日本は21.9%で、OECD37か国中4番目に高い水準となります。
オランダがダントツの35.1%というのが特に印象的です。

次いでオーストラリア24.5%、スイス23.7%、日本21.9%、ドイツ20.9%と続きます。
日本とドイツ、イギリスが比較的近い水準というのも意外でした。
OECDの平均値が14.1%なので、これらの国はかなりパートタイム雇用率が高いようです。

フランスは13.2%、韓国は12.8%と意外と低い水準です。

3. 日本の非正規労働者

日本の雇用形態別の労働者数も確認してみましょう。

図4 日本 有業者数 男女合計 従業上の地位・雇用形態別 1997年・2017年
(就業構造基本調査 より)

図3が日本の有業者数の変化です。
家族従業者もカウントされている点にご注意ください。

大きな変化としては、経営者(自営業主、役員)や家族従業員、正規職員・従業員が減り、非正規雇用が増えています。

高齢労働者も入れると、パート・アルバイトの割合は1997年で15%程度、2017年では23%程度で20年間で8ポイント増えている事になります。
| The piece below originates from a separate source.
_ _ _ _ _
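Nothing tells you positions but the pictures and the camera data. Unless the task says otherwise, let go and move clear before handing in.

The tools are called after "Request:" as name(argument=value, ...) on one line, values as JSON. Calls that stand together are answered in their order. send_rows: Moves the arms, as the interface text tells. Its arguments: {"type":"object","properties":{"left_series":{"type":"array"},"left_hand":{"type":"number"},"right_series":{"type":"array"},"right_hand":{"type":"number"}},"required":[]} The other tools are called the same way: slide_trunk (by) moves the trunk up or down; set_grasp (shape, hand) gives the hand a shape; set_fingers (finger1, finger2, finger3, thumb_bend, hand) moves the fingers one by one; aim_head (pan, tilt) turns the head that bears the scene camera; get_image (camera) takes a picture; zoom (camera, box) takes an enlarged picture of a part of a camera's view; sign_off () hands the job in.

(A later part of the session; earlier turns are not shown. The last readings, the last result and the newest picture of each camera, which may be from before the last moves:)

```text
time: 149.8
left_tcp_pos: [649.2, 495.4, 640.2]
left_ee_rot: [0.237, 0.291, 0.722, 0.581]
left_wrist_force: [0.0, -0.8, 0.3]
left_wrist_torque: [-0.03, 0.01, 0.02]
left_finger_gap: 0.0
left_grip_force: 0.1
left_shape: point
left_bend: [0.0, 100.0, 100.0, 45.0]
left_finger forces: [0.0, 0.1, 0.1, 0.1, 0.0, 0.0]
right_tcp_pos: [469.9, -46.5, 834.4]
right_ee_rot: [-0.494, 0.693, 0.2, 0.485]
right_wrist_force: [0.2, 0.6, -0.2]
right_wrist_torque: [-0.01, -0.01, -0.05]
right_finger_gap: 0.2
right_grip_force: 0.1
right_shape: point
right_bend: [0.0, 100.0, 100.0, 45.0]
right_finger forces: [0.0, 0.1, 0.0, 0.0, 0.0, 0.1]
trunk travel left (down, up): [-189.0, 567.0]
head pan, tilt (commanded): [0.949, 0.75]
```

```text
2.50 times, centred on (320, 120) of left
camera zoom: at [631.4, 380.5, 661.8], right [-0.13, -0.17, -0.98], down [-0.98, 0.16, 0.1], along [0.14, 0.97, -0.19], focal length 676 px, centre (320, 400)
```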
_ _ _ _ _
非正規雇用が増える中で、パート、アルバイトの占める割合が大きいのが特徴ですね。
他にも派遣社員、契約社員、嘱託も大きく増加しています。

男女別、世代別で見ても非正規雇用が増えている状況です。

4. パートタイム雇用の特徴

今回は、OECD各国のパートタイム雇用率についてご紹介しました。

日本は先進国でやや高い水準から、上昇傾向が続いて近年では主要先進国で最も高く、OECDの中でも4番目に高い水準に達している事になります。

他の先進国では停滞・減少傾向なのに対して、逆行するような変化がみられるのが興味深いですね。
日本の場合パートタイム雇用は、正規雇用と比べると極端に平均賃金が低いという特徴があります。

少し古いですがOECDの統計データで、パートタイム労働者のフルタイム労働者に対する時給割合が公開されていました。

フルタイム労働者に対するパートタイム労働者の時給比率 2003年

図5 フルタイム労働者に対するパートタイム労働者の時給比率 2003年
(OECD, Taxing Wages 2005を基に作成)


パートタイム労働者のフルタイム労働者に対する時給割合
OECD TAXING WAGES 2005 2003年 単位:%
96 スイス
93 イタリア
92 フィンランド
92 オランダ
85 スウェーデン
81 フランス
78 ノルウェー
76スペイン
74 オーストラリア
74 ドイツ
66 カナダ
65 イギリス
48 日本

日本は48%程度と極端にパートタイム労働者の時給が低いという事になりそうです。
パートタイム雇用率が日本よりも高いスイスやオランダはかなり高い水準で、フルタイム労働者と遜色ありません。

日本ばかりがより低賃金のパートタイム労働を増やしているという事になりそうです。